## Begin

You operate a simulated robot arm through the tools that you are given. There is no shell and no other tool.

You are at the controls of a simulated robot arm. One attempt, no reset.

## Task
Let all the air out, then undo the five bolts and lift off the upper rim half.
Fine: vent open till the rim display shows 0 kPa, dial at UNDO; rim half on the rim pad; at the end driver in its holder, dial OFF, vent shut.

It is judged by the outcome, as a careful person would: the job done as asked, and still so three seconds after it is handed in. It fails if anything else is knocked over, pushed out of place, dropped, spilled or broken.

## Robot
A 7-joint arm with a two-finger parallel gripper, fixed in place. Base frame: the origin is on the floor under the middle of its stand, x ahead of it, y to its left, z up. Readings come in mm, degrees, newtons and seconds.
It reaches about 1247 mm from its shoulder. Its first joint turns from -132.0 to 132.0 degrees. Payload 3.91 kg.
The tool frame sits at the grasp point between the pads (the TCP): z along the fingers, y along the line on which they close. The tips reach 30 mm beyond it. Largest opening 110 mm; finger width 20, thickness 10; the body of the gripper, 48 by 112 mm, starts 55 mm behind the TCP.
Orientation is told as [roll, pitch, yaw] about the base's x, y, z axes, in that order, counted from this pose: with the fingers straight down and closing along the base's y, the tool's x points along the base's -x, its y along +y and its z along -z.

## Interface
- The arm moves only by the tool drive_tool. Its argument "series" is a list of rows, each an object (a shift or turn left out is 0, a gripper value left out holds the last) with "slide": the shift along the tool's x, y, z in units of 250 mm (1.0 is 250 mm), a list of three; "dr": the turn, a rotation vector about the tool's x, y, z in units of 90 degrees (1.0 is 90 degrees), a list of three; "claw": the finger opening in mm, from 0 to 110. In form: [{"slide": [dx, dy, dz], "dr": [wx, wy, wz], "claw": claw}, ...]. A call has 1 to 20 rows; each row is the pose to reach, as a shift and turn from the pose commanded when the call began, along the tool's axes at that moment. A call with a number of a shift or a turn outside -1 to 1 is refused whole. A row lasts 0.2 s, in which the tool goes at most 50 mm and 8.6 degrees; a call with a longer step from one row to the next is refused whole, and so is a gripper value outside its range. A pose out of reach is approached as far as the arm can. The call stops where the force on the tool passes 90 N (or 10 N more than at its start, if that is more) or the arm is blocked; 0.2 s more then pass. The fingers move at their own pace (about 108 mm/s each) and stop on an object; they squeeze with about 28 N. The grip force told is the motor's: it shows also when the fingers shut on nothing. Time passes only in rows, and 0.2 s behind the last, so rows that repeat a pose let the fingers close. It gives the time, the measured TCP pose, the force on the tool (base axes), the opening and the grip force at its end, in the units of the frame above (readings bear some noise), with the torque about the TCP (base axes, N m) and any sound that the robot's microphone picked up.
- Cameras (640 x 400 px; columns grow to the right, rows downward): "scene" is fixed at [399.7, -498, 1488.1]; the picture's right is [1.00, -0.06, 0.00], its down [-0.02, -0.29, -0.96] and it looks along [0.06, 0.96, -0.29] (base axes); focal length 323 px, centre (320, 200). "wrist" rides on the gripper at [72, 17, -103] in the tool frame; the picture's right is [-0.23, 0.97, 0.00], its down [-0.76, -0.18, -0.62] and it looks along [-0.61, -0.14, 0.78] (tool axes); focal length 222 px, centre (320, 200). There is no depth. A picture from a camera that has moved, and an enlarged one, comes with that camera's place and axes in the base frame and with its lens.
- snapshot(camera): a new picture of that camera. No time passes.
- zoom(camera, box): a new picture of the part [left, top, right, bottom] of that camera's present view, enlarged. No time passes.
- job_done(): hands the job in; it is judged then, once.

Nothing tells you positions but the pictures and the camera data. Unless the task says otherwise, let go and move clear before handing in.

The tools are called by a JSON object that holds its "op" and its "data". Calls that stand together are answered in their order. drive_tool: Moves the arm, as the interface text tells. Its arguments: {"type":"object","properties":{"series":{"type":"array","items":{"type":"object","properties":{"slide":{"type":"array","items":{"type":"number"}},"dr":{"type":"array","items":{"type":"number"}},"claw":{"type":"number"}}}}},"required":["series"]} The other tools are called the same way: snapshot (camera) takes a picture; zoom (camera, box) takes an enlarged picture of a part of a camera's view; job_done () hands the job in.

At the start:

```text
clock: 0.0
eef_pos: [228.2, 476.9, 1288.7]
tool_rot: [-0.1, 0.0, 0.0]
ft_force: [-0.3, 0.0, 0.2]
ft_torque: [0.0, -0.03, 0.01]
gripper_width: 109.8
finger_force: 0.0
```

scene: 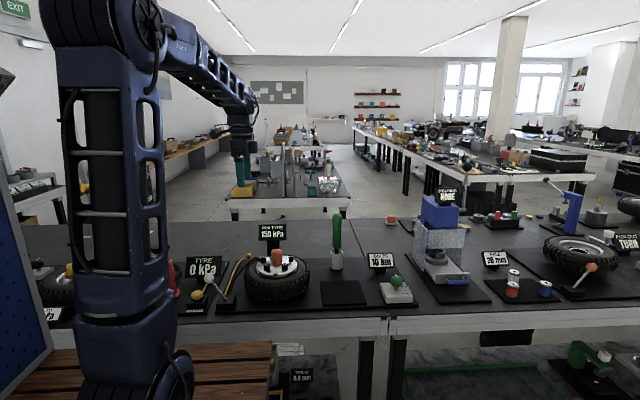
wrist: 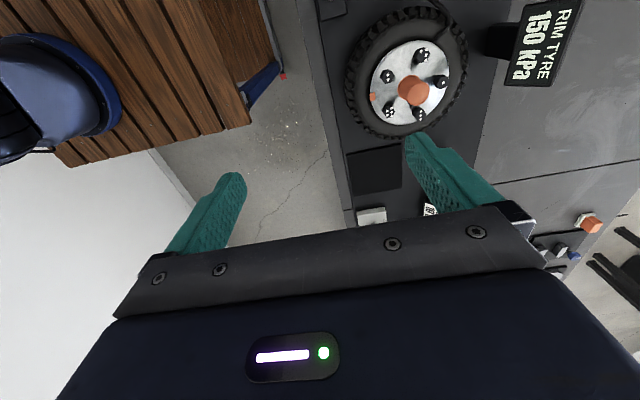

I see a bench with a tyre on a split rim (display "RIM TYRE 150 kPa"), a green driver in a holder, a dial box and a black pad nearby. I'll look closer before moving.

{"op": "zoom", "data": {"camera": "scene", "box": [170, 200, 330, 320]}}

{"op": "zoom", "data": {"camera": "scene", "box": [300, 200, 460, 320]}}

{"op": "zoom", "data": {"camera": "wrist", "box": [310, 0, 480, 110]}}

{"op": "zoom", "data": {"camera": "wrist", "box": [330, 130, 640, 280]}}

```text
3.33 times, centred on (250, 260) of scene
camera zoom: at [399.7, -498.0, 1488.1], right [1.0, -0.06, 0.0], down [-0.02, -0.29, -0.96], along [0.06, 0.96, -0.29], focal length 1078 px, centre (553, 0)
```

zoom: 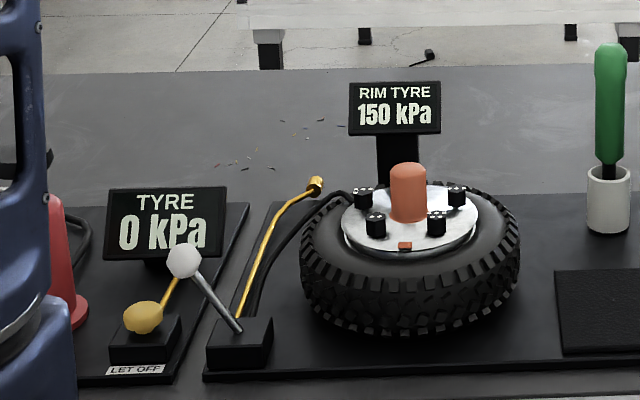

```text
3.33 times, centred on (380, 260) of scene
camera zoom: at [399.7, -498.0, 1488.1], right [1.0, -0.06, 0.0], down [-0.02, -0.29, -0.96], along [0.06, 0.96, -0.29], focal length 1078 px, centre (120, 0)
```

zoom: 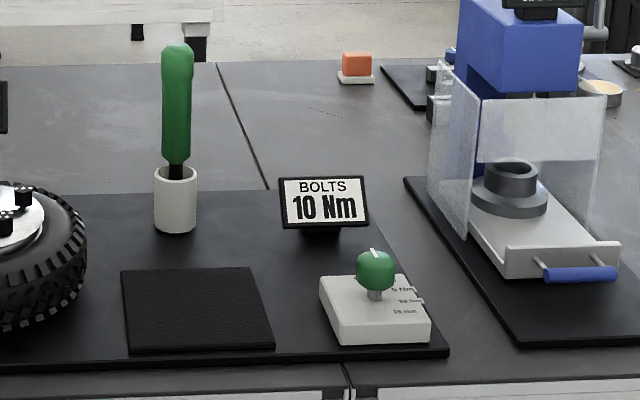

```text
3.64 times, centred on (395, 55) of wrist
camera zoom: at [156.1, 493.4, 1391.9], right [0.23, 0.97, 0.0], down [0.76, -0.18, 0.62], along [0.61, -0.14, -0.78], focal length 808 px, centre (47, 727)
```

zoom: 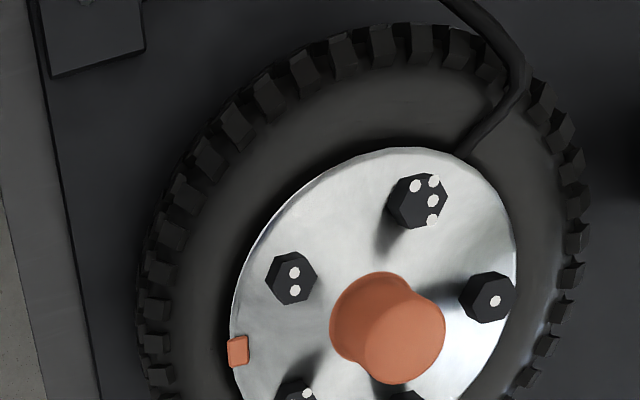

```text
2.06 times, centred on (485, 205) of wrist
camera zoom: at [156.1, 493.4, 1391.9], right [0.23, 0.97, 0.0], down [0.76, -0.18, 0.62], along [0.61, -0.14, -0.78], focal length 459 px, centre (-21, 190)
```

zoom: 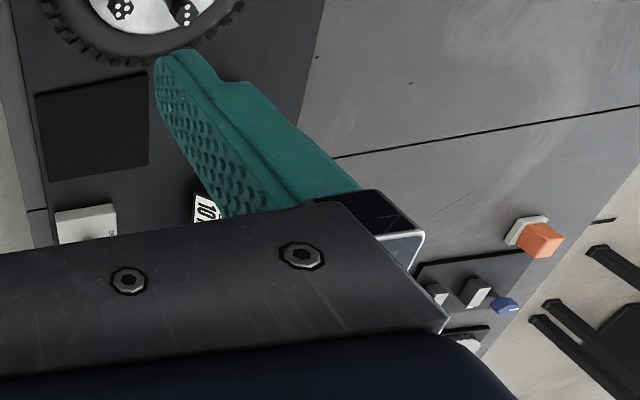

## End

### Task requirements
Retype exactly, and only, the lines from the one containing "It is judged by" through the one containing "Orientation is told", both included.

### Full output
It is judged by the outcome, as a careful person would: the job done as asked, and still so three seconds after it is handed in. It fails if anything else is knocked over, pushed out of place, dropped, spilled or broken.

## Robot
A 7-joint arm with a two-finger parallel gripper, fixed in place. Base frame: the origin is on the floor under the middle of its stand, x ahead of it, y to its left, z up. Readings come in mm, degrees, newtons and seconds.
It reaches about 1247 mm from its shoulder. Its first joint turns from -132.0 to 132.0 degrees. Payload 3.91 kg.
The tool frame sits at the grasp point between the pads (the TCP): z along the fingers, y along the line on which they close. The tips reach 30 mm beyond it. Largest opening 110 mm; finger width 20, thickness 10; the body of the gripper, 48 by 112 mm, starts 55 mm behind the TCP.
Orientation is told as [roll, pitch, yaw] about the base's x, y, z axes, in that order, counted from this pose: with the fingers straight down and closing along the base's y, the tool's x points along the base's -x, its y along +y and its z along -z.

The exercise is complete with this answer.